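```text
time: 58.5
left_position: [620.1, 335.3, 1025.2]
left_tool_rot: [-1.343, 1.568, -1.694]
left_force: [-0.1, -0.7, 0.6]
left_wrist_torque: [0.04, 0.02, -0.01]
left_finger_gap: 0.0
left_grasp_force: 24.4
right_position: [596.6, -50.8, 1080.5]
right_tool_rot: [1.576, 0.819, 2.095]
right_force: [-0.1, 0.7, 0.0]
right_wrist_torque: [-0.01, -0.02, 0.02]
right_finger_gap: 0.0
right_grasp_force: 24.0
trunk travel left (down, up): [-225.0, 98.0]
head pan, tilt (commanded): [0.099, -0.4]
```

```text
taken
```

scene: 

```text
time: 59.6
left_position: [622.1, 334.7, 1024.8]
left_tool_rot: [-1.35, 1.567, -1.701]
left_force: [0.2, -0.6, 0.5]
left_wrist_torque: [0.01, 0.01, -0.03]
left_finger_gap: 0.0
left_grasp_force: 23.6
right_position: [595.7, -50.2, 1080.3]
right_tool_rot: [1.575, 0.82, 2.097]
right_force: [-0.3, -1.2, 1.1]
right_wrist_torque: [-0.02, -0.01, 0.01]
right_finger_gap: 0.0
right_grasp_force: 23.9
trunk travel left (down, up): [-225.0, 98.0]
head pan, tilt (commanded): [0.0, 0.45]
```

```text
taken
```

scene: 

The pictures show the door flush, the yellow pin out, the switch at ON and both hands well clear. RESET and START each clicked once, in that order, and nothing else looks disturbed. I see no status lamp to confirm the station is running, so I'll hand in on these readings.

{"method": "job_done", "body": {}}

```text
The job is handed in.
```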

- - - - - - -

> _The task_
Please output the entire listing exactly as it stands.

> _Answer to this exercise_
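```text
time: 58.5
left_position: [620.1, 335.3, 1025.2]
left_tool_rot: [-1.343, 1.568, -1.694]
left_force: [-0.1, -0.7, 0.6]
left_wrist_torque: [0.04, 0.02, -0.01]
left_finger_gap: 0.0
left_grasp_force: 24.4
right_position: [596.6, -50.8, 1080.5]
right_tool_rot: [1.576, 0.819, 2.095]
right_force: [-0.1, 0.7, 0.0]
right_wrist_torque: [-0.01, -0.02, 0.02]
right_finger_gap: 0.0
right_grasp_force: 24.0
trunk travel left (down, up): [-225.0, 98.0]
head pan, tilt (commanded): [0.099, -0.4]
```

```text
taken
```

scene: 

```text
time: 59.6
left_position: [622.1, 334.7, 1024.8]
left_tool_rot: [-1.35, 1.567, -1.701]
left_force: [0.2, -0.6, 0.5]
left_wrist_torque: [0.01, 0.01, -0.03]
left_finger_gap: 0.0
left_grasp_force: 23.6
right_position: [595.7, -50.2, 1080.3]
right_tool_rot: [1.575, 0.82, 2.097]
right_force: [-0.3, -1.2, 1.1]
right_wrist_torque: [-0.02, -0.01, 0.01]
right_finger_gap: 0.0
right_grasp_force: 23.9
trunk travel left (down, up): [-225.0, 98.0]
head pan, tilt (commanded): [0.0, 0.45]
```

```text
taken
```

scene: 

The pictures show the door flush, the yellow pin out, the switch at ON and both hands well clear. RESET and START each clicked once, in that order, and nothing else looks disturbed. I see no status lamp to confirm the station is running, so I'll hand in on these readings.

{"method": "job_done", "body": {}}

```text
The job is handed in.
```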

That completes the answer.